Cercando di tenere alla lontana le contrapposizioni più manichee mi sembra che molti grandi aziende siano in ritardo con il gusto moderno (che è ancora una tendenza, ma potrebbe diventare dominante) dove rotondità, concentrazione e intensità olfattiva lasciano il passo a eleganza, espressività e complessità. E quando cercano di colmare il gap lo fanno spesso in modo maldestro e artefatto come con l’ondata biologica che ha invaso il settore nell’ultimo decennio.
Poi esistono i cambiamenti reali, quelli importanti.
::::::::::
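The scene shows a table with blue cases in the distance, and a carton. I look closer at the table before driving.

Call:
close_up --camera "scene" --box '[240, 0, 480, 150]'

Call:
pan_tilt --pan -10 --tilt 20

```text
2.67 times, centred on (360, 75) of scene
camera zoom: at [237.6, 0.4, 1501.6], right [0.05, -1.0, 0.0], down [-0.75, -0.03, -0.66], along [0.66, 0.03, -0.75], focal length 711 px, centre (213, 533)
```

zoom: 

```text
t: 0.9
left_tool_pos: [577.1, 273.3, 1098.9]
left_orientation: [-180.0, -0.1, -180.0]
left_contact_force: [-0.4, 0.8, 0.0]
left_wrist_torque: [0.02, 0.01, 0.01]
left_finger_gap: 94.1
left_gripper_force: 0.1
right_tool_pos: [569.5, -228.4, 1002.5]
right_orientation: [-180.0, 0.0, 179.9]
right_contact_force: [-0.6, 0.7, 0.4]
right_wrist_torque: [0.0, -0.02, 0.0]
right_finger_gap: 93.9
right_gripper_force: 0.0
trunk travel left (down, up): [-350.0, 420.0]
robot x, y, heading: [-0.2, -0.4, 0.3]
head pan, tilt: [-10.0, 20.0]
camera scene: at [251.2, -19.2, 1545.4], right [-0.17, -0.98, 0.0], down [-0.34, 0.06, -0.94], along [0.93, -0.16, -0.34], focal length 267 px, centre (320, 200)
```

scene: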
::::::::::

Perché finché le migliori espressioni di un grande autoctono come il Fiano e le sue tante espressioni sono in mano solo a una decina di agricoltori illuminati il discorso della nicchia finisce per riproporsi. Invece c’è chi come Feudi San Gregorio da qualche anno ha abbandonato il profilo piacione e stancante dei suoi vini di anni fa, quell’invasività dei profumi (i sentori tropicali, la dannata banana!) e ha cambiato registro.
Ora chi compra il loro Pietracalda in enoteca o nella grande distribuzione sa come dovrebbe essere il Fiano. Non è affare di poco conto. Un cambiamento che racconta anche un fianista doc come Alessio Pietrobattista nel suo bel libro Fiano Terra e che è legato all’arrivo di Pierpaolo Sirch e Antonio Capaldo in azienda, a un rinnovato scambio con quei piccoli produttori che hanno dimostrato la grandezza di questo vino.
Il Pietracalda 2012 – che ho bevuto con calma a qualche mese dal più recente e ottimo 2013 – si conferma vino di grande personalità e aderenza territoriale. Poca opulenza al naso, bel carattere agrumato e mediterraneo, bell’acidità e dinamica in bocca, chiusura importante. Pollice su e poche storie e guerre di religione. Sui 10 euro, in enoteca e anche al supermercato.